The other choices are listener subscription, advert free, or
licensed beeb style broadcasting.
One thing that I see is that advertisers will have to spread their budgets further over many more stations on different platforms, with much smaller audiences. Are their advertisers
enlightened enough to take this on board the benefits to them
of giving the listener back the control they always should have
had are manifold, but I doubt they can take their blinkers off now
--
Arthur G. R. Sutherland
http://www.radioscotland.org.uk/Radioscotland.htm
http://aquan.tripod.com/Pichome.html
http://www-users.york.ac.uk/~ags3/Work.htm
Funny, I've thought that for a while . . . .
In article <464...>, ... (Arthur G. R. Sutherland) wrote:
Now the advertisers and the agencies have control of the output
down to what is said, or what is played and when, so they can place
their product the way they want to, and sod the audience.
In those halcyon days, the audience was the client, this is what
we need to return to now, with the advertisers as the secondary
client fitting round that. The advertisers may take the view that
they pay the money so they call the tune, but they fail to
realise where that money comes from, namely the listener to whom
they sell their overpriced product to be able to afford the
advertising in the first place.
Hi Arthur
Not quite the case – I mean why was RC first started, to advertise an artist. Then there was the well known record labels being assisted. Anyone look back into the same era with the Decca Record Show.
They were hardly putting the listener first and were certainly within the era you refer to.
I once saw an editor, we were just arriving at a special venue in Germany to look at some new technology stuff, who was asked by some dealers, "who is more important, the readers or advertisers"? I've never seen an editor go that red before, nor since.
There is always a balance. The station has to decide what type of audience it wants – then it has to offer that audience to advertisers. If it is the audience is commercially viable it will get advertisers and sponsors, if not it won't.
Yes there are times when agencies will come to stations and make suggestions, why not? Anyone who thinks they have all the ideas is stupid! If the idea is good for the station, I'll do it – if not I won't.
Also a big section of that which we call advertising these days are in reality paid for public information messages – how to do this, don't get caught when you are on holiday doing that etc etc. Now whilst you do contribute to those ads, I guess you pay tax, they are not overpriced products being sold, they are messages for people.
One thing that I see is that advertisers will have to spread their
budgets further over many more stations on different platforms, with
much smaller audiences. Are their advertisers
enlightened enough to take this on board the benefits to them
of giving the listener back the control they always should have
had are manifold, but I doubt they can take their blinkers off now
This is a big debate taking place right now – some will maintain that the old ways of getting ads from agencies is how it will remain.

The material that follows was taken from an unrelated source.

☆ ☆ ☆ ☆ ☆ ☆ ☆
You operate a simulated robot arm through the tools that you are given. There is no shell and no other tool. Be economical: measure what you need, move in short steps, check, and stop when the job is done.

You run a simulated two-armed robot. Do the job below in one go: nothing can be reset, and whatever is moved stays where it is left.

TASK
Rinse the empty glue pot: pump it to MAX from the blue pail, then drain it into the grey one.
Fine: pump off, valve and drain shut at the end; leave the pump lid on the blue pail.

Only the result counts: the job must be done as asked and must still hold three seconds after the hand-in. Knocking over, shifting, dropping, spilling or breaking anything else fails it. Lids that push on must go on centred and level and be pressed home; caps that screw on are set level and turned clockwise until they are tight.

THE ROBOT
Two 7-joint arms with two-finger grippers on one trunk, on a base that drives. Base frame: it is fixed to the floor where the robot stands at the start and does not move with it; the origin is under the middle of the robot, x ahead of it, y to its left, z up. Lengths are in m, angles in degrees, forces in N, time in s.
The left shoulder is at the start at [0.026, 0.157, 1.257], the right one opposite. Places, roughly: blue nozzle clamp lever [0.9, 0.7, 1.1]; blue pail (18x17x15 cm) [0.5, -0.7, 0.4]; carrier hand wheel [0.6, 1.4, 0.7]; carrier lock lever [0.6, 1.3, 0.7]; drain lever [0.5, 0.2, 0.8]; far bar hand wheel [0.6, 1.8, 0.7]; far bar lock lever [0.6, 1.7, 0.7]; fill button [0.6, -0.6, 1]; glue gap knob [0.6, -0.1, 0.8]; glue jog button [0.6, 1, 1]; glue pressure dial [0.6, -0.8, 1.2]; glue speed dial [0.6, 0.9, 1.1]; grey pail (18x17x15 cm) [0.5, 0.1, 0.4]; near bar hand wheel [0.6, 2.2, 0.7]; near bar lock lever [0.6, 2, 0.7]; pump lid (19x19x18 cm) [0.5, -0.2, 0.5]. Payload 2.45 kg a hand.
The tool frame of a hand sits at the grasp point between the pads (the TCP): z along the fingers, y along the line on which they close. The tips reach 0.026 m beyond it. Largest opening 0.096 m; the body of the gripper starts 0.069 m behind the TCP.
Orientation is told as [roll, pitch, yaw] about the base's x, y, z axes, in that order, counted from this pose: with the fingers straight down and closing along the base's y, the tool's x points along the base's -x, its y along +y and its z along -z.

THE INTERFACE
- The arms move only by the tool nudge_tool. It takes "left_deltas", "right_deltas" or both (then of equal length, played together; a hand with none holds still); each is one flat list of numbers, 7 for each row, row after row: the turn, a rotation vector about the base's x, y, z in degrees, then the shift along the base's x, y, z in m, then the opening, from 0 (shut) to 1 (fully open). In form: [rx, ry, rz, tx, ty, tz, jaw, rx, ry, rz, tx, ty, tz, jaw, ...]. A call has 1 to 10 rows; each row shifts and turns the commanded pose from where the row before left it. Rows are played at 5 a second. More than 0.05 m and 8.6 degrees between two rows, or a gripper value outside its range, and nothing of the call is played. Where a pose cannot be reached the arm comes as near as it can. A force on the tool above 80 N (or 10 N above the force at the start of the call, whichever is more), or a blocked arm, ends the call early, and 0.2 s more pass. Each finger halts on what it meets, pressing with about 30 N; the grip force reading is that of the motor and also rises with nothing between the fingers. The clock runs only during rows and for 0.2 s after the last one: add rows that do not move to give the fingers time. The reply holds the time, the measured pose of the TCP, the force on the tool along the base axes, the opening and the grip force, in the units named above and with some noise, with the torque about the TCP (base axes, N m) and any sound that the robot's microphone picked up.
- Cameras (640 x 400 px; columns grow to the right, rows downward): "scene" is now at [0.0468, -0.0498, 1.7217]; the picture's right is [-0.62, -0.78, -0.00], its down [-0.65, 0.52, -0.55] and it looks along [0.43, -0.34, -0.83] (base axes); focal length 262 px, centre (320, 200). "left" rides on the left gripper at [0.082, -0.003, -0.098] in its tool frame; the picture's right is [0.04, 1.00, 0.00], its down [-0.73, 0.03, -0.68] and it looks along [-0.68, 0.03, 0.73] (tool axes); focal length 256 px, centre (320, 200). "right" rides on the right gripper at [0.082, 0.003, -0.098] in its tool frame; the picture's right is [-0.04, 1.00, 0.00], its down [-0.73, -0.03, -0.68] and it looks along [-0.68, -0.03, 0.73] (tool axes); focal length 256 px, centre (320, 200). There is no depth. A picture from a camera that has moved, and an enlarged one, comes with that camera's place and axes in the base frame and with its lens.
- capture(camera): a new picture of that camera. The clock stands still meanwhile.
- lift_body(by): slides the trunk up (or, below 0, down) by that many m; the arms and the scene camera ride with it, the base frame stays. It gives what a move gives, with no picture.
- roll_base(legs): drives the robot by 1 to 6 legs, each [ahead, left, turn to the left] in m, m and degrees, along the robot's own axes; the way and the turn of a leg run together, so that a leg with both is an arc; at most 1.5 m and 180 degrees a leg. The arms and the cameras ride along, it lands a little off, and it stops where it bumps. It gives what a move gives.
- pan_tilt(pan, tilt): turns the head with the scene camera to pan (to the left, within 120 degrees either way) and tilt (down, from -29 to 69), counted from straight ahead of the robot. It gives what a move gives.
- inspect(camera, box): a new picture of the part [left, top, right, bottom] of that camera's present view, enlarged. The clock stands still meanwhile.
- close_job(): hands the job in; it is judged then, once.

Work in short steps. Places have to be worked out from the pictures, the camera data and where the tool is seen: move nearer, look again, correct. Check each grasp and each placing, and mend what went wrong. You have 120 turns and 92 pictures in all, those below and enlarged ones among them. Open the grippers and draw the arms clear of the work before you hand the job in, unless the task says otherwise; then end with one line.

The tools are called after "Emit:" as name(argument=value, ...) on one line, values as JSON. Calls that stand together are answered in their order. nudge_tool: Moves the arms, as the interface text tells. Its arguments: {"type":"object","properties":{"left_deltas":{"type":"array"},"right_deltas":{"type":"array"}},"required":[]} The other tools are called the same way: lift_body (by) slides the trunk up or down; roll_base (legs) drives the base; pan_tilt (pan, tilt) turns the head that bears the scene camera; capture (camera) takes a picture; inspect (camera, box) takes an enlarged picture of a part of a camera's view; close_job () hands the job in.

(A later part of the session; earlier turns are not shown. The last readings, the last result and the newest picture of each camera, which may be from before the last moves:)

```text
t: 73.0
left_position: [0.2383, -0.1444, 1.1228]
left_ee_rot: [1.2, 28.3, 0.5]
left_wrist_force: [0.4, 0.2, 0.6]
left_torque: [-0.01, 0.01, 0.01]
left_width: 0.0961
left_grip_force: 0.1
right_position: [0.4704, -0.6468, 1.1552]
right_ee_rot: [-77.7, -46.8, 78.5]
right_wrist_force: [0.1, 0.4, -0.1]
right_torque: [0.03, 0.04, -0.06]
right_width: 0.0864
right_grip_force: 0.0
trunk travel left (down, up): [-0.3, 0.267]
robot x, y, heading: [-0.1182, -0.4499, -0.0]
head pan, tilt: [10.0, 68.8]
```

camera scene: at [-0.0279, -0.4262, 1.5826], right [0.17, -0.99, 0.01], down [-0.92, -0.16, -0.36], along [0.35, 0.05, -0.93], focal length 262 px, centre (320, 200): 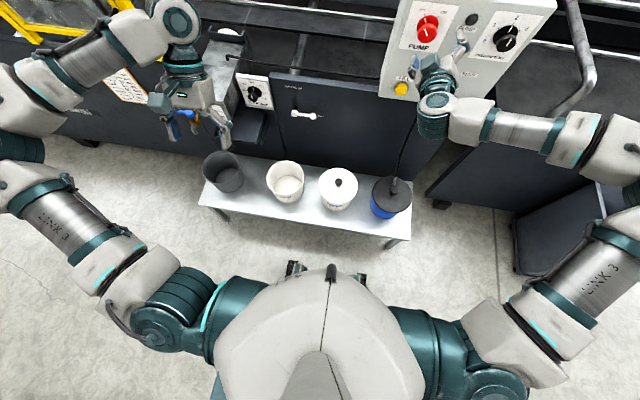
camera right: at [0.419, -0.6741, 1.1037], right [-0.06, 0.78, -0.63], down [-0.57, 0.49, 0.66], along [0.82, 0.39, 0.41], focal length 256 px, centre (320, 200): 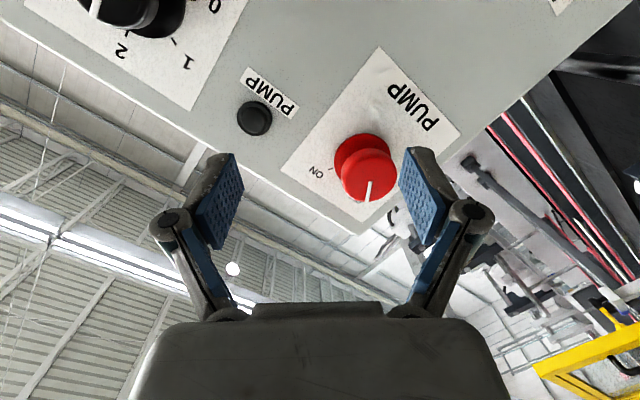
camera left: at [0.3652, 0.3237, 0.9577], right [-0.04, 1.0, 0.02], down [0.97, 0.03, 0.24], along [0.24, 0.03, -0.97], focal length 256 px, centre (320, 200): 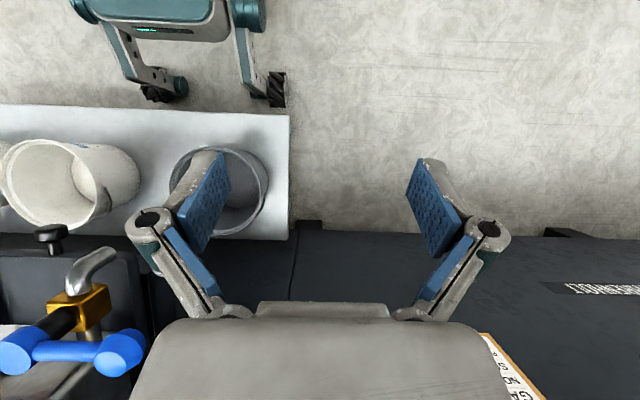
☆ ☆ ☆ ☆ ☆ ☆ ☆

Very recently, a group of that which I'll describe as forward-thinking ad-agency people got together in London Village to look at how there are exciting opportunities from the digital age – the conference call even had me speechless for a while, and that takes something very powerful to make that happen :-)
What I can share with you, also, is that the more digital audience measurement takes hold the better it will be. It will mean more accurate audience measurement and with that the audience will have some input in that they can decide if they want to listen to service X,Y or Z and it will make a difference. That will also include measuring people who no longer feel they have a service for them. However, I'm not sure that is the control you are referring to, if it is then your solution is very close – if you are asking for something very very different then I've missed your point.
Eric
Eric Tesug <...> said:
Now this is where I am confused, who decides what is a proper service?

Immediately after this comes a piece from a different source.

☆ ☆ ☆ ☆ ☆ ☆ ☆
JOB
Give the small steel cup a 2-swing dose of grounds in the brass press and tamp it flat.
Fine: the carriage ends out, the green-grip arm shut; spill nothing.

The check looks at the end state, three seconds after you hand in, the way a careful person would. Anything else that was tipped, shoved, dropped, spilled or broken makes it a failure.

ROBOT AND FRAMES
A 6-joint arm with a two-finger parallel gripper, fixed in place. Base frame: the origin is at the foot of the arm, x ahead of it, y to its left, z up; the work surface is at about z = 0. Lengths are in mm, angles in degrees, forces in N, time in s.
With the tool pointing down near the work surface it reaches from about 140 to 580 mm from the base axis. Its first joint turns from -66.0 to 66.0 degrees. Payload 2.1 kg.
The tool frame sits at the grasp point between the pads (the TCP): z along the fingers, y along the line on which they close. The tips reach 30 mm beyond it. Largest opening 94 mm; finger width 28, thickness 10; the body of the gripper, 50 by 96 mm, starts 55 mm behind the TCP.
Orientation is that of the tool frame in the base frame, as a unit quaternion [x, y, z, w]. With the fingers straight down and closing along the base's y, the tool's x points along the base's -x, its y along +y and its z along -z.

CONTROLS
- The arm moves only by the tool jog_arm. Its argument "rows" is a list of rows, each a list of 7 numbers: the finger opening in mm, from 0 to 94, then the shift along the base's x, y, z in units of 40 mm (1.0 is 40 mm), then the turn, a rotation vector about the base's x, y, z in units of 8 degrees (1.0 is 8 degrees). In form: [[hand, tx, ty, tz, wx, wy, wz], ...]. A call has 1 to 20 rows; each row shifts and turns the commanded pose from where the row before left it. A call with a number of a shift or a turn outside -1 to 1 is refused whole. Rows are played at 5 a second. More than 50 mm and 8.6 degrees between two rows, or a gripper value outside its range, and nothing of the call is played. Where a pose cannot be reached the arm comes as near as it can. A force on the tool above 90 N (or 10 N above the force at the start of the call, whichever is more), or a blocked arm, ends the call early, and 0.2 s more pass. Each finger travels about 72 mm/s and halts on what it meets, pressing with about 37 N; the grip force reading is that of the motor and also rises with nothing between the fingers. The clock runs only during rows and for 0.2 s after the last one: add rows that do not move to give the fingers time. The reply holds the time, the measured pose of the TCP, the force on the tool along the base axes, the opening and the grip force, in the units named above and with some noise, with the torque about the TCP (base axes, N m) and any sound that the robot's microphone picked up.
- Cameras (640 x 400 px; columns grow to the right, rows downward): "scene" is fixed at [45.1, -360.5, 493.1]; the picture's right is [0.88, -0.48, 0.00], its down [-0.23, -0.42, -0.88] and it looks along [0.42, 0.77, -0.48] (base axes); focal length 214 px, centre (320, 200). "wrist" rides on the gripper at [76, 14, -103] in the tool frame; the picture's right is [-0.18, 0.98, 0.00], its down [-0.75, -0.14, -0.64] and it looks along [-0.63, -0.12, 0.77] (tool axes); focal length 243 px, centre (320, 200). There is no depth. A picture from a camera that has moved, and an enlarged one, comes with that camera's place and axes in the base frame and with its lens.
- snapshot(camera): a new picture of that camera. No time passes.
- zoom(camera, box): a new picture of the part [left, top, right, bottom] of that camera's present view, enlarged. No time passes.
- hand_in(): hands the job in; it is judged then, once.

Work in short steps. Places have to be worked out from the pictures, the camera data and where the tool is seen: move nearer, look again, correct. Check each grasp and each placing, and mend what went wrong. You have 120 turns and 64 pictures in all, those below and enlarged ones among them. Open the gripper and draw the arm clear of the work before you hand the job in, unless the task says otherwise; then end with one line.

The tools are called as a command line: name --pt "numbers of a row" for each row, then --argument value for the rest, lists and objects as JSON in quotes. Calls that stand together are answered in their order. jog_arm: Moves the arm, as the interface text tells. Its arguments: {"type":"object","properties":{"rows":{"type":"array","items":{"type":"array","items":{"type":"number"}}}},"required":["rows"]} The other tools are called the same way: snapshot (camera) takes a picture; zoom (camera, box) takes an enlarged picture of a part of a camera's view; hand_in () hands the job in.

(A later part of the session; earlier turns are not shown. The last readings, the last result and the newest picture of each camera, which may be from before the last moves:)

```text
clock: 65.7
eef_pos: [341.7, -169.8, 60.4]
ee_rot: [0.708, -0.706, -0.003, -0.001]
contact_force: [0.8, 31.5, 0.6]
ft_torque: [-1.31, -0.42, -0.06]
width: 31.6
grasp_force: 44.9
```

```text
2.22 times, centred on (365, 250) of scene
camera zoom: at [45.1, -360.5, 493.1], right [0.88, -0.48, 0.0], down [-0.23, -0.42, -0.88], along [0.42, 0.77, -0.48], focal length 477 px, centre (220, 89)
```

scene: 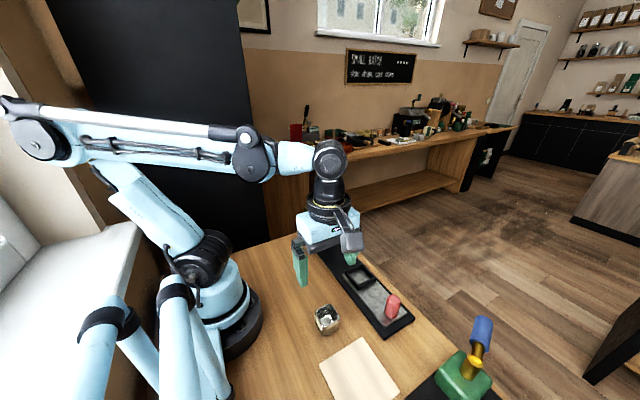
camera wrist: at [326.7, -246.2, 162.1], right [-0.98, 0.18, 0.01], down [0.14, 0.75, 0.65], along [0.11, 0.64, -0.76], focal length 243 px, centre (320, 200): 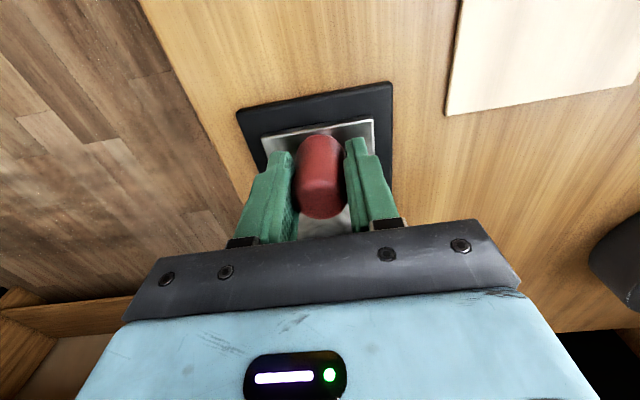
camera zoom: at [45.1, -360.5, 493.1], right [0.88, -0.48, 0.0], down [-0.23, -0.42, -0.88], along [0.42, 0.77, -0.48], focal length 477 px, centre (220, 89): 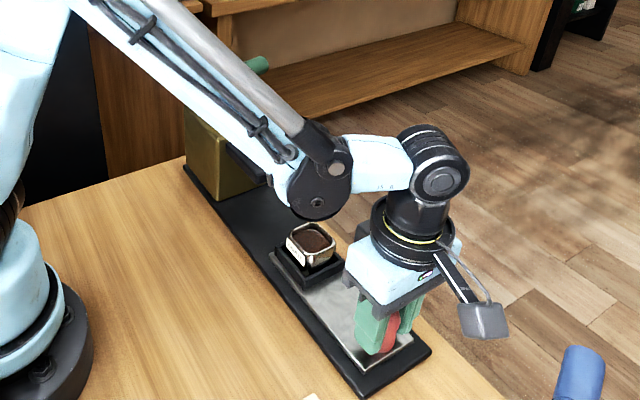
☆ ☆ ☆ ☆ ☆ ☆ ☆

What about people who want a non-stop music service?
In days of yore this was what were called Test Transmissions.
In article <...>, ... (lloyd A) wrote:
Eric Tesug <...> said:
Now this is where I am confused, who decides what is a proper service?

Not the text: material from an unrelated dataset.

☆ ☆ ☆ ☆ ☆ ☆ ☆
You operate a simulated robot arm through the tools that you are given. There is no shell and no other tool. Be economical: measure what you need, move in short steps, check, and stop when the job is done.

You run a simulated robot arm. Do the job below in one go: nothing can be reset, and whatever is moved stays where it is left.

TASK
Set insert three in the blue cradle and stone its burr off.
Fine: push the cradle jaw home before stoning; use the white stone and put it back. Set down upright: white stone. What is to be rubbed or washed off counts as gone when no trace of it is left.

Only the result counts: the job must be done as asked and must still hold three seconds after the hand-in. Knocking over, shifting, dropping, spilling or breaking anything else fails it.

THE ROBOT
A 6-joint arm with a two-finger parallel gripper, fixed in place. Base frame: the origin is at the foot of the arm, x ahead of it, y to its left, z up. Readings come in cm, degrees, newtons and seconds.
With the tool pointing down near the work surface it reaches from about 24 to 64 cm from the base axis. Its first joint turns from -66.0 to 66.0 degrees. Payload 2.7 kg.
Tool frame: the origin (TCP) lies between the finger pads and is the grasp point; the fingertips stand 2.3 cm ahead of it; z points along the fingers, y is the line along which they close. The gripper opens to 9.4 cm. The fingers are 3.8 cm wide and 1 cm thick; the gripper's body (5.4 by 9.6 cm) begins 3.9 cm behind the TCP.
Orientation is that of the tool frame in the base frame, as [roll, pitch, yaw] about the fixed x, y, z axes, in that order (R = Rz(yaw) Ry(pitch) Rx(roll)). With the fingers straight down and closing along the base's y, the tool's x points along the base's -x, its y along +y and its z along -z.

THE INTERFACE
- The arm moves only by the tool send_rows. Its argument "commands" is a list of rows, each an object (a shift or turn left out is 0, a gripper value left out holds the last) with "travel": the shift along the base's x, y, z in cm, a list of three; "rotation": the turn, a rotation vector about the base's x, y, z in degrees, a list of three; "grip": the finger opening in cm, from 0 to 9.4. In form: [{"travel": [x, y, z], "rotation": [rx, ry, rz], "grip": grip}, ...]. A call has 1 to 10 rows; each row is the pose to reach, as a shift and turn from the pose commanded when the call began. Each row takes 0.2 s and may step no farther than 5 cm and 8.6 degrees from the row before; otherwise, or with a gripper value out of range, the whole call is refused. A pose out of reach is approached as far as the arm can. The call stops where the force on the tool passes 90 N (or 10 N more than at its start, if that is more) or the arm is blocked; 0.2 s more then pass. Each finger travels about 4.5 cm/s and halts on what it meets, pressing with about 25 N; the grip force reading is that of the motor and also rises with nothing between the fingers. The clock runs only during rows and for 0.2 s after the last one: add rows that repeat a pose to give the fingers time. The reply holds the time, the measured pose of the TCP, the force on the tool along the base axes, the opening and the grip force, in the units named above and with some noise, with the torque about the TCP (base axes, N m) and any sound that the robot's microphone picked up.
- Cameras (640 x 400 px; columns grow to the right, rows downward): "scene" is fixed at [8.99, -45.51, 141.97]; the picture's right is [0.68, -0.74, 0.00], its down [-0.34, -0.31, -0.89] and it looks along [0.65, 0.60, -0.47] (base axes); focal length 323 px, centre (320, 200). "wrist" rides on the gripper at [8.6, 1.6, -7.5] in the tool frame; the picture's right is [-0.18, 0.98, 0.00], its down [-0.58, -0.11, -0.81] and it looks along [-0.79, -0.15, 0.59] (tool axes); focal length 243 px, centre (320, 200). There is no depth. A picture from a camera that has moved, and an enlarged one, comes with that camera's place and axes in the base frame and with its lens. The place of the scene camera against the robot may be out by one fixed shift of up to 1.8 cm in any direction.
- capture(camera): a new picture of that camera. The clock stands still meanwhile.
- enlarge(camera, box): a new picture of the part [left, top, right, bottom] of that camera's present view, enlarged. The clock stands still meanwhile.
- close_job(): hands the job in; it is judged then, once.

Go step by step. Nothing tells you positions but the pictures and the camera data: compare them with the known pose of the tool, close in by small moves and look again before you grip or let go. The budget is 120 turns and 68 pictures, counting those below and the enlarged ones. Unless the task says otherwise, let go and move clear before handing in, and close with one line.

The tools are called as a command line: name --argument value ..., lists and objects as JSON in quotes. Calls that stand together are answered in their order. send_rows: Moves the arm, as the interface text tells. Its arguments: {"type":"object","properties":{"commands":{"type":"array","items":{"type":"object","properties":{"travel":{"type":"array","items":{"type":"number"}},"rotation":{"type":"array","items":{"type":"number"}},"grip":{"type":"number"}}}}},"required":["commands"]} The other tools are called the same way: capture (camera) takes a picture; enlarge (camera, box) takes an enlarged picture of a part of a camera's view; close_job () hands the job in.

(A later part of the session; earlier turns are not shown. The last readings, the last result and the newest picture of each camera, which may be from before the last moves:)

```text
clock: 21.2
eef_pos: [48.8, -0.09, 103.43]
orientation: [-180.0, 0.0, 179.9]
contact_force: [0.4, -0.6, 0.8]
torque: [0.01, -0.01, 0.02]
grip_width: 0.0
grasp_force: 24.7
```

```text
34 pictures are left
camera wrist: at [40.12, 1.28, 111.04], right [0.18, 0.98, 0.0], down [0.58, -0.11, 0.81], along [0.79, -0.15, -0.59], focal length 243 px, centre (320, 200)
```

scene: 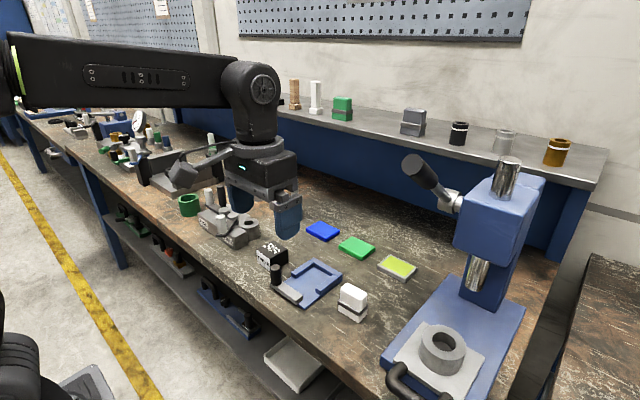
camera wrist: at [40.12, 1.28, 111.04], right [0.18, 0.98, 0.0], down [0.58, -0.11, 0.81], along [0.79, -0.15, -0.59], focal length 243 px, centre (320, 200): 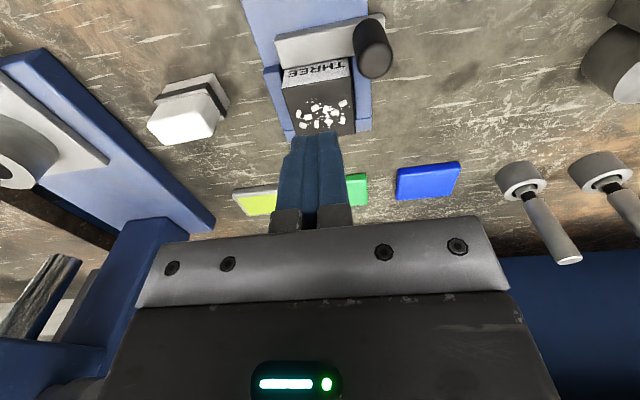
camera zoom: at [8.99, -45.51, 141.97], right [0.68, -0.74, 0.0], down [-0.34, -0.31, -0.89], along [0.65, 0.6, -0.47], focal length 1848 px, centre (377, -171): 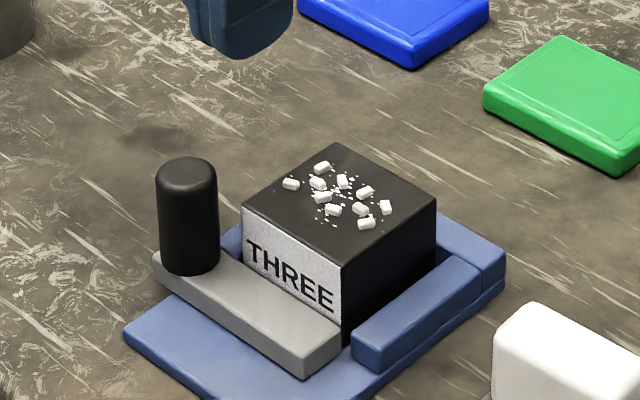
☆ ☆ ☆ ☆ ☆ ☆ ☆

What about people who want a non-stop music service?
In days of yore this was what were called Test Transmissions.
That was days of yore. In days of yore an American talk station was used as a test transmission and it proved more popular that the proper service :-)
In days of yore there was little choice.
In days of yore the notion that I would be connected at 3.6M to the internet with a USB dongle plugged into my laptop would have been laughed at – something from Star Trek.
The days of yore are great, wonderful.
Days of yore with 78rpm chunks of stuff being played
Days of yore when tape got ruined and the interview was lost.
Yes the days or yore were great, there's no denying that, but they are days of yore – today people want and DEMAND more things than the days of yore and who are we to say what they want is not proper. I certainly am not.
In the days of yore the news story on Sky News now would have had many people saying, in news rooms, oh we have to be cautious with that. Today over 50 million hits on a web site have shown people power – right or wrong that would not have been possible in days of yore.
I respect the days of yore, but I would much rather live now than then.